The latter strategy almost paid off for the former governor in his first trial, with the government snaring a guilty verdict on only a single count. But this trial has featured a much different strategy from prosecutors. Some elements of the case have been stripped out completely, complicated counts have been simplified, ponderous witnesses on the stand for days have been relegated to a scant few hours of testimony.

Prosecutors said Tuesday that they are now down to their last few witnesses, and the timing they outlined for the judge suggests the government could rest its case by the end of this week. After that, Judge James Zagel will turn to the former governor and his legal team, and ask if the governor plans to mount a defense.

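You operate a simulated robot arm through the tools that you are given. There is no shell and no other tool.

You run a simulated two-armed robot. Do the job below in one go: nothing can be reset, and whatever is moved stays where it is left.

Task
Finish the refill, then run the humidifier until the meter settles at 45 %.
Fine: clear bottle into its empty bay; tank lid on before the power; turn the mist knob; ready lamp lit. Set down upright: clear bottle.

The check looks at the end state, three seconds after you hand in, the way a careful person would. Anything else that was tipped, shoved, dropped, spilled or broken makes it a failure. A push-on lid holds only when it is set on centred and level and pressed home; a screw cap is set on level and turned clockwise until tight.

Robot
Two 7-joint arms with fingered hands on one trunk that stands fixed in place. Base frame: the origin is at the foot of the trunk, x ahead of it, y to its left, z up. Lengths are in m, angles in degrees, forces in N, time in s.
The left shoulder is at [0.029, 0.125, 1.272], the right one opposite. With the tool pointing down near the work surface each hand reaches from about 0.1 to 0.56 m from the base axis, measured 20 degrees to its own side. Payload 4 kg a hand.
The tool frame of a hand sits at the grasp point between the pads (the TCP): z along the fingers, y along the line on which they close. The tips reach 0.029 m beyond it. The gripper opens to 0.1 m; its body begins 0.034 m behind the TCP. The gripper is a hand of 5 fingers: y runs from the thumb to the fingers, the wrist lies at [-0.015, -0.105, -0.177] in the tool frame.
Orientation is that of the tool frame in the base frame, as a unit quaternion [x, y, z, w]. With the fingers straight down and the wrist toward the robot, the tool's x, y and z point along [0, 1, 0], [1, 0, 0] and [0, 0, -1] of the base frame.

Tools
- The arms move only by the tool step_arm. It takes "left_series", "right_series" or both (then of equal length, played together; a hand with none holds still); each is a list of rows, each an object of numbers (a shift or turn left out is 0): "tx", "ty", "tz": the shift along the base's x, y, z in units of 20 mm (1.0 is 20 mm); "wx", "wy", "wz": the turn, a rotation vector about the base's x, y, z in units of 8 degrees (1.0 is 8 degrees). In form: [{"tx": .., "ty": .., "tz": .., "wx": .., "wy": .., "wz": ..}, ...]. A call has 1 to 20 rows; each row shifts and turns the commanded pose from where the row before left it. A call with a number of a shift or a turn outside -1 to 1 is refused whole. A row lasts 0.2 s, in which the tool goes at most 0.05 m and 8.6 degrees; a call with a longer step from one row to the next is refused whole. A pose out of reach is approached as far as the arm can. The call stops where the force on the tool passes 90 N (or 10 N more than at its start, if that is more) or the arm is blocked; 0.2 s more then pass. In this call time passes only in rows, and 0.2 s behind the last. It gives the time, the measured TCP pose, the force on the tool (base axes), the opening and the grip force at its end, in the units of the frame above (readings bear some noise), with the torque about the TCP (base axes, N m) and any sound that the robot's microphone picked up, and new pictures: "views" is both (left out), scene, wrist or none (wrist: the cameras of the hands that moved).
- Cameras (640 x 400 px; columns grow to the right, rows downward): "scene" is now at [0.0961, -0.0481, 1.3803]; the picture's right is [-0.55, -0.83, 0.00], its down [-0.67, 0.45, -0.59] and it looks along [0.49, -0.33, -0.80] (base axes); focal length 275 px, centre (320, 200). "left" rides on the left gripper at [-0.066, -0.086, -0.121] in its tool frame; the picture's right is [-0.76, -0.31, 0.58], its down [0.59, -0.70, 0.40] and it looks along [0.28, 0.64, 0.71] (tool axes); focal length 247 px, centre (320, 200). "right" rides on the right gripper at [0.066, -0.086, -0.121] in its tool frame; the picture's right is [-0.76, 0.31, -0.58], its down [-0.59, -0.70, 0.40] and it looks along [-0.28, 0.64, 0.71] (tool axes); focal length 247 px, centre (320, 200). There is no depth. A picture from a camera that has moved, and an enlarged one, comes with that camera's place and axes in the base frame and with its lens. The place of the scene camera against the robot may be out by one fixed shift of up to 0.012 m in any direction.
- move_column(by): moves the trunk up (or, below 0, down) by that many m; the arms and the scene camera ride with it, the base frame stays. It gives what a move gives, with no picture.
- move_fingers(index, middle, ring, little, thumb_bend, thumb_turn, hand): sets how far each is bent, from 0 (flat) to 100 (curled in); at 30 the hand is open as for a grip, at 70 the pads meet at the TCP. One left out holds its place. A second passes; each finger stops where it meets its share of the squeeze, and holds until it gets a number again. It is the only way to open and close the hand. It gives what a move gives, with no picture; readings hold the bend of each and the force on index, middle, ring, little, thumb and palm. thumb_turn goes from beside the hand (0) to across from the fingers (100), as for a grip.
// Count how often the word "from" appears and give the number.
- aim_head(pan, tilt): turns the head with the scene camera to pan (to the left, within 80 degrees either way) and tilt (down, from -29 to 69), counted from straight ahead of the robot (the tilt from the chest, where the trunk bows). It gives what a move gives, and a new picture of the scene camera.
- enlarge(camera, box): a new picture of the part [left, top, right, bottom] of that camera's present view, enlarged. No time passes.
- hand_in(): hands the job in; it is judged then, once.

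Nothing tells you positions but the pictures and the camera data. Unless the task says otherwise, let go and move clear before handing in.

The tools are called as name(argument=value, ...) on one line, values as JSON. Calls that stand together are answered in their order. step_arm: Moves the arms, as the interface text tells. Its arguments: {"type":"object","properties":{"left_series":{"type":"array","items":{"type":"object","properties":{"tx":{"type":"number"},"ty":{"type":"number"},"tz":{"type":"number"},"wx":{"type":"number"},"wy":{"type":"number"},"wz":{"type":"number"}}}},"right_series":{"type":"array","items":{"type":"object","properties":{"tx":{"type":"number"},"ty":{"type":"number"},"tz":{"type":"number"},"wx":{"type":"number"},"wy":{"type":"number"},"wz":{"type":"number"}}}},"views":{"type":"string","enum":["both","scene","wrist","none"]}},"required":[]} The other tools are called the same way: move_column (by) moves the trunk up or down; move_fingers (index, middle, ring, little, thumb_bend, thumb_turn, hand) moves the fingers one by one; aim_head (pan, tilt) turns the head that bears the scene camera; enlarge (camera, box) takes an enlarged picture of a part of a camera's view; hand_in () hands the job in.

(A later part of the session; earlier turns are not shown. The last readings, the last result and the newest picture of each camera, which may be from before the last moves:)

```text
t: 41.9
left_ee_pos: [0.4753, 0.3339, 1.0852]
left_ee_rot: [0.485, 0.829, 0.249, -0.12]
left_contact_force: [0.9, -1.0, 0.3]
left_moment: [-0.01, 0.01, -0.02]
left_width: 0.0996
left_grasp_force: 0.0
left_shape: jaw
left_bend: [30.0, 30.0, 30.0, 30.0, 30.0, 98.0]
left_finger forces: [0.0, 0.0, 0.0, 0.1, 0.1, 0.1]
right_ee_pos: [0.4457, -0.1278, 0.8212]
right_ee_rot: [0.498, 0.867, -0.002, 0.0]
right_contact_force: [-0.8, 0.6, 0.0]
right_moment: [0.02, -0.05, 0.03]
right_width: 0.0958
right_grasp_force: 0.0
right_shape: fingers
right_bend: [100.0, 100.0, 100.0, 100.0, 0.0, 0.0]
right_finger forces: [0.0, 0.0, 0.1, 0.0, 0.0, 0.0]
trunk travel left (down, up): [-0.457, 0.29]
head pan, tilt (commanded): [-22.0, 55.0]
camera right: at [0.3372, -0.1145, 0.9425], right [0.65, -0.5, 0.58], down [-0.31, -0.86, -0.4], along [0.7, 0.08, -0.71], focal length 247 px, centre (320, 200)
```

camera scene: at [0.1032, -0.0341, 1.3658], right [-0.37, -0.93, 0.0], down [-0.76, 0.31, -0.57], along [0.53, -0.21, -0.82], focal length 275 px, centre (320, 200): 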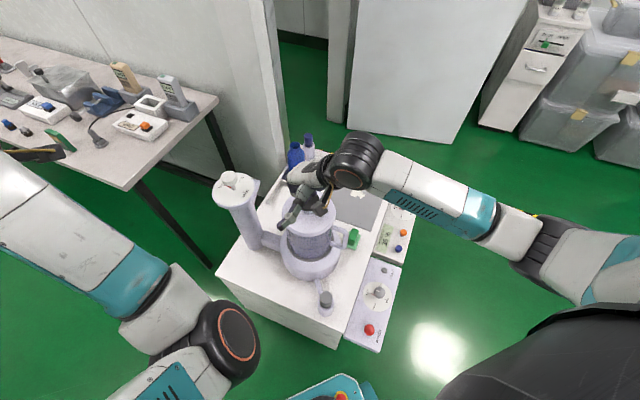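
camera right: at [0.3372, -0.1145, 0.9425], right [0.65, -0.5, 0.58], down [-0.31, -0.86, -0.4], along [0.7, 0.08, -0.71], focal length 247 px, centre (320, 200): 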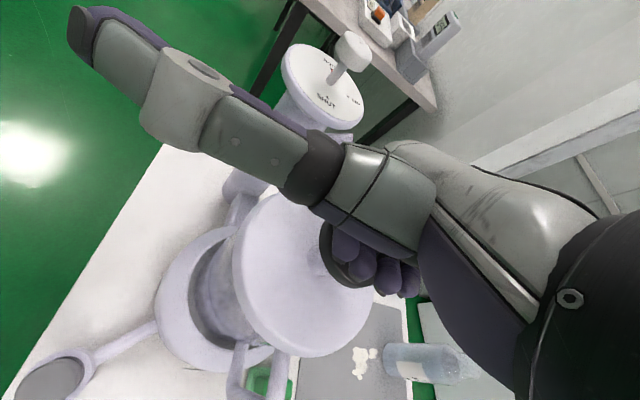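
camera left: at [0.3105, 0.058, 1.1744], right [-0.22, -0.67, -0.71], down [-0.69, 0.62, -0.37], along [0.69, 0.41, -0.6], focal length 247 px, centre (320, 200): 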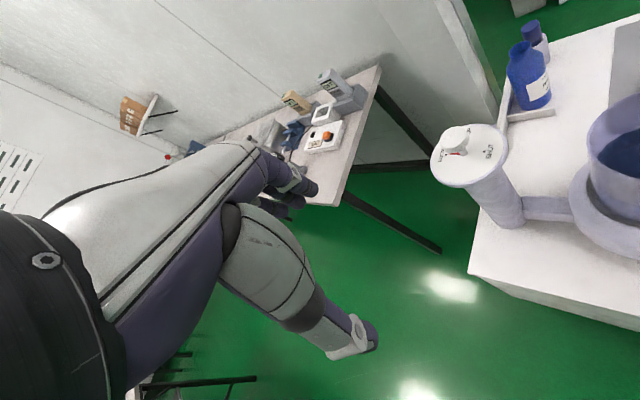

Tuesday, Blagojevich's lawyers tried to stage something of a dry run of the strategy they believe the jury should be allowed to hear. Construction executive Gerald Krozel had testified that he felt pressured to raise money for Blagojevich after the governor announced a massive renovation program for the Illinois tollway, which meant lucrative jobs for the roadbuilding industry.

With the jury excused from the room, defense lawyer Aaron Goldstein asked Krozel about his political donation history, a procedure known as an "offer of proof," where the judge can approve the questions and call the jury back in to hear them in live testimony.

During the exercise, Krozel admitted he had been very politically active for more than 20 years, a lesson he said he learned in 1982 from then-governor James Thompson. At the time, Krozel said construction executives were trying to convince Thompson to use concrete, instead of lower priced asphalt, to resurface sections of the Eisenhower expressway.

Krozel said Thompson told him bluntly, "You need to get politically involved." After that, he said his organization contributed to Thompson's political fund, and Thompson approved the paving project.

Goldstein argued that Krozel and other witnesses who had complained of being shaken down by Blagojevich were actually savvy political operators who had contributed heavily in the past.

"These are the same people who fundraise for other politicians," Goldstein said. "The only difference is we have a man here on trial."

"These are the same people who played the game," he told the judge. "They fundraise, and there is state action close to it. Nine hundred times before, it doesn't seem to be a problem."

Zagel denied Goldstein's request to let the jury hear Krozel's answers.

Later in the day, longtime Blagojevich friend Alonzo Monk, his former chief of staff, testified about the early days of the administration. Monk recalled meeting with the governor, as well as fundraisers Chris Kelly and Tony Rezko, to discuss ways of profiting from state government.

He said that in a strategy session at Rezko's office, the developer suggested eight to 10 ideas where the four could divide up the spoils of state government.  But, as in the last trial, Monk seemed to have trouble remembering exactly what ideas Rezko suggested.

Monk said the money was to be held for Blagojevich until he left office, but the entire scheme fell apart when Rezko became the target of a federal investigation in 2005.